As a piece, it may sound too grand. But it isn’t. Should shale gas plays work outside the U.S. – specifically in Europe and China – look for the scenario to shake up the equation somewhere along these same lines.
Back to Gazprom. Ultimately, asserts Gazprom chief Alexander Medvedev, the so-called shale gas revolution will peter out, cut short by imperiled water supplies. There is something to what Medvedev says, as Abrahm Lustgarten has been reporting for a year or so over at ProPublica. The industry will have to demonstrate that the gas can be produced safely.
Medvedev is showing the courage of his convictions. This week, he crossed a crucial milepost in Russia’s quest to forever end its reliance on uppity Ukraine and ship its natural gas directly to Europe.
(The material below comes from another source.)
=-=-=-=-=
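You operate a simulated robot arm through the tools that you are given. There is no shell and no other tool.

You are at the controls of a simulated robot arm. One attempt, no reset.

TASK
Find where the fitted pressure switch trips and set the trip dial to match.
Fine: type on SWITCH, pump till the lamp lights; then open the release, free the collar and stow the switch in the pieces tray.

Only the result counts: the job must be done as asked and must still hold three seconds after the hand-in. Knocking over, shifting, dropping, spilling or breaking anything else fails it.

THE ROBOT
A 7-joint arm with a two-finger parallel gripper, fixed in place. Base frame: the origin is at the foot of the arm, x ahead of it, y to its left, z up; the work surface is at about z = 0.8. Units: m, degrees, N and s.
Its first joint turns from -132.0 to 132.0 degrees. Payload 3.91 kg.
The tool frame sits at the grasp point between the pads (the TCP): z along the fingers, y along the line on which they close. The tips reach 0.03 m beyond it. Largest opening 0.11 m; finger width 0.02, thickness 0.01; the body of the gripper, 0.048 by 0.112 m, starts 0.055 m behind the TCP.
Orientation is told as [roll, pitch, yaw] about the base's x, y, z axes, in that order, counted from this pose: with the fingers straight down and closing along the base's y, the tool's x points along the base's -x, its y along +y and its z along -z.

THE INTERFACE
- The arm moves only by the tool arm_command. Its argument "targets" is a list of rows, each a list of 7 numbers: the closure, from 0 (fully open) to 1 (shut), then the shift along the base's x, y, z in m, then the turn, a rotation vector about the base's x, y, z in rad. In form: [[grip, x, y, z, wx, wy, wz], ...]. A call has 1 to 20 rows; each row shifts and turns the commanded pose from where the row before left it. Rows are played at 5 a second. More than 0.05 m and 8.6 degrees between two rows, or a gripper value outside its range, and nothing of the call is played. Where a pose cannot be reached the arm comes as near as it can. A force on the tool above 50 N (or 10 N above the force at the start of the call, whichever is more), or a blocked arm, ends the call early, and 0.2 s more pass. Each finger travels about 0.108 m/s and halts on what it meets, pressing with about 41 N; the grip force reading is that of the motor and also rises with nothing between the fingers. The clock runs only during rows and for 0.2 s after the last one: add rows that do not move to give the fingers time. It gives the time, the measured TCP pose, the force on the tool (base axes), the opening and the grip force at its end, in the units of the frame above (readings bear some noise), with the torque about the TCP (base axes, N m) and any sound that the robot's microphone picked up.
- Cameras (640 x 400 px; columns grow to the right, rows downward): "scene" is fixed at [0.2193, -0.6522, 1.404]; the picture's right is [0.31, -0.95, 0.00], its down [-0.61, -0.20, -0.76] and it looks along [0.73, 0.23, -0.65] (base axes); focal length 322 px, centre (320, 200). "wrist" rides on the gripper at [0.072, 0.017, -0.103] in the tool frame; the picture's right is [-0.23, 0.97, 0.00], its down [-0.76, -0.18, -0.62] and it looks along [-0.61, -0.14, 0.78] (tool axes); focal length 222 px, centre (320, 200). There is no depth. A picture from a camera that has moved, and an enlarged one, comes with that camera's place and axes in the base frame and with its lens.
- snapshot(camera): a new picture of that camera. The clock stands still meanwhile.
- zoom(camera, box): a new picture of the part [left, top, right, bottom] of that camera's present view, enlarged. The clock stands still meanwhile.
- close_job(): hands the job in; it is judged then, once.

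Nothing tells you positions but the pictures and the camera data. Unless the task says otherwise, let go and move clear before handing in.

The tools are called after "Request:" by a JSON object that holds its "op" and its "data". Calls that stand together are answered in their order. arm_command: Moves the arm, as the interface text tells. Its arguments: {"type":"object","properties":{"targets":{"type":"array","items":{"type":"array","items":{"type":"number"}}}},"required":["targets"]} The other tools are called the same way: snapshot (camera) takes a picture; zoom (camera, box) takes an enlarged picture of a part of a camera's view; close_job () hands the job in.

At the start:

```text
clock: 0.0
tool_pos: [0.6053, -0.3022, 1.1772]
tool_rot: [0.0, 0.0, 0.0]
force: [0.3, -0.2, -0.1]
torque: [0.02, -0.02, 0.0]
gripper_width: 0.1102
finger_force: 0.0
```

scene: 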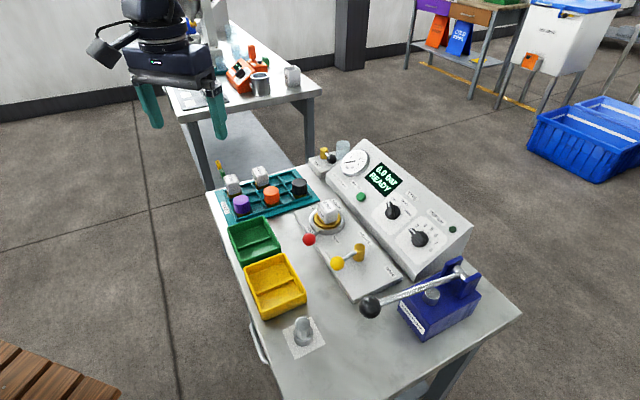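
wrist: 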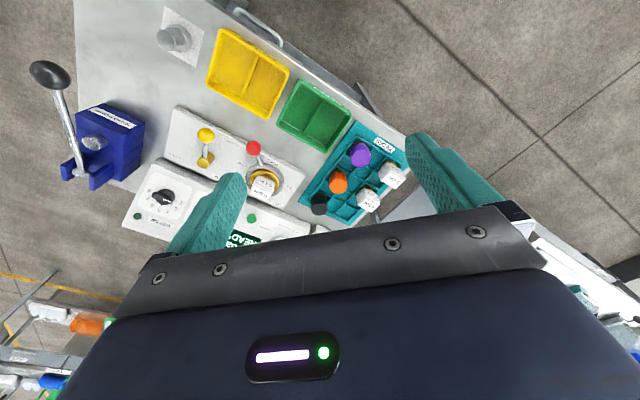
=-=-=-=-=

This is Gazprom’s announcement that it has raised $5 billion in loans to begin the construction of the Nord Stream natural gas pipeline from Russia to Europe. That 26 banks and three government lending agencies from France, Germany and Italy are party to the loan shows that they, too, are exercising caution before jumping on the revolution bandwagon.
Yet the oil industry is equally demonstrative -- it is putting down a multiple of that loan in investment to back up its conviction that the revolution is real....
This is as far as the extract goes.